Rezension: Aftermath: Empire’s End von Chuck Wendig

Hinweis: Diese Rezension ist spoilerfrei!

Aftermath: Empire's End (21.02.2017)
Aftermath: Empire’s End (21.02.2017)

Heute erscheint mit Empire’s End der letzte Teil von Chuck Wendigs Aftermath-Trilogie. Nachdem die beiden Vorgänger Aftermath (siehe Rezensionen von Florian und Julian) und Aftermath: Life Debt (siehe meine Rezension) uns kaum bis gar nicht überzeugen konnten, hoffen wir natürlich alle auf einen versöhnlichen Abschluss. Mit Empire’s End entscheidet sich für mich die Frage: Hat es sich gelohnt, sich durch drei Romane zu quälen, oder bleibt die gesamte Trilogie auch nach ihrem Abschluss eine Enttäuschung?

Die Handlung
Worum geht es also in Empire’s End? Das Aftermath-Team, bestehend aus Norra und Temmin „Snap“ Wexley, Mr. Bones, Jas Emari und Sinjir Rath Velus, ist nach dem Anschlag am Liberation Day der imperialen Großadmirälin Rae Sloane auf den Fersen. Besonders Norra sinnt auf Rache an Sloane, die sie für schuldig am Schicksal ihres Mannes hält, welcher als fremdgesteuerter Attentäter missbraucht wurde. Als die Crew über dem Planeten Jakku eine riesige Ansammlung imperialer Schiffe entdeckt, überlegt Norra nicht zweimal, sondern katapuliert sich, gefolgt von Jas, in einer Rettungskapsel auf die Planetenoberfläche, um Sloane zu finden und zu stellen. Temmin und Sinjir müssen nun so schnell wie möglich die Neue Republik überzeugen, einzugreifen, um Norra und Jas zu retten und das Imperium ein für alle mal zu besiegen. Sloane hingegen ist, gemeinsam mit ihrem neu gefundenen Reisegefährten Brentin Wexley, unterwegs auf ihrer eigenen Rachemission. Auf Jakku will sie Gallius Rax stellen, welcher für ihren Machtverlust verantwortlich ist. Alles läuft auf eine große Konfrontation auf Jakku hinaus…

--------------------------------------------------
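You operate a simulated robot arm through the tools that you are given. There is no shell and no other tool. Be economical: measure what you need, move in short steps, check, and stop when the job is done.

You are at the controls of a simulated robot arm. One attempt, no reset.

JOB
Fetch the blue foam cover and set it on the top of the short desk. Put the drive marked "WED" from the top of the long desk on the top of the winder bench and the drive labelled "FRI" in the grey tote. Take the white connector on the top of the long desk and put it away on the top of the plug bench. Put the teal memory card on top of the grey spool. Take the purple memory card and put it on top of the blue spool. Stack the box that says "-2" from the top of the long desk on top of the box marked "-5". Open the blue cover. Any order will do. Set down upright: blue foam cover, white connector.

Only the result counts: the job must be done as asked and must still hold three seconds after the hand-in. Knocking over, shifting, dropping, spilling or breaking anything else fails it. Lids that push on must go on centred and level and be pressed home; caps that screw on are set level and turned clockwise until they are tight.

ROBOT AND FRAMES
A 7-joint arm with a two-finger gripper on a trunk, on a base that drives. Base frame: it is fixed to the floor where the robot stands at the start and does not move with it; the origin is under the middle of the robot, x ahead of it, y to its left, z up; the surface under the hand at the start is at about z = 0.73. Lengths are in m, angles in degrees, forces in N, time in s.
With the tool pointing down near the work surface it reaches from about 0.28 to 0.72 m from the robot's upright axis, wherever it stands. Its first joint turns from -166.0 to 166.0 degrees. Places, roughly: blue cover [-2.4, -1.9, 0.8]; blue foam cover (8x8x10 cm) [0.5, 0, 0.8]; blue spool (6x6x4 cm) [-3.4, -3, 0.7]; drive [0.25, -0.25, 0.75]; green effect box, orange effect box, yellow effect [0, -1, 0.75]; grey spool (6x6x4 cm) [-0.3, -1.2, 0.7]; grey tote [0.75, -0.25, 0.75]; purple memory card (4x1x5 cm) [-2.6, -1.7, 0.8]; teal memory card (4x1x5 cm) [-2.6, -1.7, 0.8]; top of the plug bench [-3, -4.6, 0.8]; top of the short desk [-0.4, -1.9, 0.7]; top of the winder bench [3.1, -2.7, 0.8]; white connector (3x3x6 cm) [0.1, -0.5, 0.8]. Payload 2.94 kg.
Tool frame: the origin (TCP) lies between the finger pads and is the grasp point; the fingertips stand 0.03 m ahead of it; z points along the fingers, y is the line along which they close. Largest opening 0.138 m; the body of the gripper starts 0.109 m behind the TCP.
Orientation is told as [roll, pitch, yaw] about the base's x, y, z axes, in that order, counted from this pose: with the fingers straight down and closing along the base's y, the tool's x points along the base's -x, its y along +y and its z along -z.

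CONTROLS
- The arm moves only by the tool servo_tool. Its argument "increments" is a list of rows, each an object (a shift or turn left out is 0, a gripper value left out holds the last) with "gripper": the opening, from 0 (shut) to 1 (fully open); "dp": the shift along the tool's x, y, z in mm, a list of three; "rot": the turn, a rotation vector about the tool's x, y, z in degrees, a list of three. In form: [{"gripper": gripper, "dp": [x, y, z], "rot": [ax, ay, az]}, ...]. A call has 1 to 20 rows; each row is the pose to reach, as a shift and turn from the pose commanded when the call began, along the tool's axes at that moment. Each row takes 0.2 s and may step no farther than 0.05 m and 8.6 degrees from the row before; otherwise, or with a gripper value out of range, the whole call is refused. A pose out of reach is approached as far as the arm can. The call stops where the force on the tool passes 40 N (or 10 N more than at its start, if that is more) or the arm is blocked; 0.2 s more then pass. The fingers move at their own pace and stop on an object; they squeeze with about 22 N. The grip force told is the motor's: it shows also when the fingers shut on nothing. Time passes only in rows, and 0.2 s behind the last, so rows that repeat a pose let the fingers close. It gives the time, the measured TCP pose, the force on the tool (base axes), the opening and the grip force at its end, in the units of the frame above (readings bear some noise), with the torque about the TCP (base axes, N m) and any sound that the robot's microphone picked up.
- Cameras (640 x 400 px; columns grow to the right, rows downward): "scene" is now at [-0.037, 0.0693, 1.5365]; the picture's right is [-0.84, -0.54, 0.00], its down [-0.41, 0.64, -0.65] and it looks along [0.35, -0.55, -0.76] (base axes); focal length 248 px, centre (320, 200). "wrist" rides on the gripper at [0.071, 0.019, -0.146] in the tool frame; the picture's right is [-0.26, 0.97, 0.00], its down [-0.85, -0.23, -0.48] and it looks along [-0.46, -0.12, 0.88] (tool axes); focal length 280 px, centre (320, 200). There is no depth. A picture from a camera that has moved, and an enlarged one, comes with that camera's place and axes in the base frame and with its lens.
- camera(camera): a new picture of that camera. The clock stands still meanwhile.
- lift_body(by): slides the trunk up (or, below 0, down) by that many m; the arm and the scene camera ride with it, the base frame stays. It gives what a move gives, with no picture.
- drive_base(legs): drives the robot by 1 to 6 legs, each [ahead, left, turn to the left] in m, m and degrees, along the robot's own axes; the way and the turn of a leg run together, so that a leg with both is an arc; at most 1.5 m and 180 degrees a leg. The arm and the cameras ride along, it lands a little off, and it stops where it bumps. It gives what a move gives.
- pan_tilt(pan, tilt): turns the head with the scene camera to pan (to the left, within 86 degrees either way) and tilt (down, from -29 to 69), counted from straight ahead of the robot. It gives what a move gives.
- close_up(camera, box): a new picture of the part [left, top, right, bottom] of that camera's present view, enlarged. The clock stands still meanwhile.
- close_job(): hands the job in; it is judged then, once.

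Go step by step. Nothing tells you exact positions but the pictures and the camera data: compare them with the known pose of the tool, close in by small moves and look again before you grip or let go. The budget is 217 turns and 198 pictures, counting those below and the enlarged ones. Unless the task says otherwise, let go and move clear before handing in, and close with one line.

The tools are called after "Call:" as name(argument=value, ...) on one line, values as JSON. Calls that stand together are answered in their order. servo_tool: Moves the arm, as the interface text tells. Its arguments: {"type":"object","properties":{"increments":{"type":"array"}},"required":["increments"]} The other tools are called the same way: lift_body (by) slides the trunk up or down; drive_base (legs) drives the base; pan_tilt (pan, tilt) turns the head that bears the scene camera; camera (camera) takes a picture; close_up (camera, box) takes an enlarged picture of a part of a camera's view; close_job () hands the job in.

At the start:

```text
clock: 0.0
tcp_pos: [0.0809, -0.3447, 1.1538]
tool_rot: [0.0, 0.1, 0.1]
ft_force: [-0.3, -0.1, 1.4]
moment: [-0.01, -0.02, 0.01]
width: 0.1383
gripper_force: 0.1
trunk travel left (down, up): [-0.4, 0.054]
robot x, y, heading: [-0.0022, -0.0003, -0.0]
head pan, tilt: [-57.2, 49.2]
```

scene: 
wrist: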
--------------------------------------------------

Die Figuren und ihre Handlungsmotivation
Schon aus der kurzen Handlungszusammenfassung wird klar, wo das Hauptproblem des Buches liegt: Die zentralen Figuren haben keine andere Handlungsmotivation als Rache. Norra will Rache an Sloane, Sloane will Rache an Rax, Mercurial Swift, der auch wieder mit von der Partie ist, will Rache an Jas. Diese Rachegelüste vernebeln den Beteiligten anscheinend so sehr die Sinne, dass sie nicht mehr in der Lage sind, klar zu denken oder einen halbwegs brauchbaren Plan zu schmieden, bevor sie sich unüberlegt in die Gefahr stürzen. Mehrfach bekennen sich Figuren offen dazu, keinen Plan zu haben, aber trotzdem einfach zu handeln. Die ständigen selbstgefährdenden Alleingang-Aktionen, die immer wieder dazu führen, dass einer den anderen aus der Patsche ziehen muss, langweilen schnell und tragen nicht dazu bei, dass man als Leser besonders viel Mitgefühl mit den selbstverschuldet in der Patsche sitzenden Figuren hat. Chuck Wendigs Figuren sind sowieso nicht gerade die vielschichtigsten und sympathischsten Charaktere, aber in Empire’s End steigt der Nervfaktor nochmals beträchtlich an, da weite Strecken des Romans nur von ihren unüberlegten Aktionen geprägt sind. Wie Florian es einmal sehr treffend in einer Rezension zu einer Rebels-Folge ausdrückte: „Die Handlung ergibt sich aus der Sturheit und Dummheit der Figuren.“

Besonders ärgerlich ist diese Entwicklung bei Rae Sloane. Bei Jedermann-Figuren wie Norra ist es ja noch in Ordnung, wenn sie blind vor Wut der Erfüllung ihrer Rachelust hinterherrennen, aber von einer Großadmirälin hätte ich mehr erwartet. Sloane war in den ersten beiden Teilen der Trilogie immer noch ein Lichtblick und ich habe die Szenen mit ihr immer recht gern gelesen, da man merkte, dass sie ein kluges Köpfchen ist und nicht umsonst einen hohen Rang innerhalb des Imperiums einnimmt. Doch mit ihrem Rang und ihrer Funktion im Imperium scheint Sloane auch ihr Gehirn eingebüßt zu haben. Vollkommen plan- und ideenlos schleppt sie sich durch Empire’s End und handelt genauso unüberlegt wie Norra. Sie scheint vergessen zu haben, wie man taktiert und verhandelt, sodass ihre „Pläne“ in diesem Roman nur noch auf die eine Grundformel hinauslaufen: „Ich bin eine im Nahkampf gut ausgebildete Offizierin, also haue ich meinem Gegner mal eine rein und löse so das Problem!“ Es ist wirklich extrem enttäuschend und würdelos, was Wendig aus einer tollen Figur wie Sloane macht.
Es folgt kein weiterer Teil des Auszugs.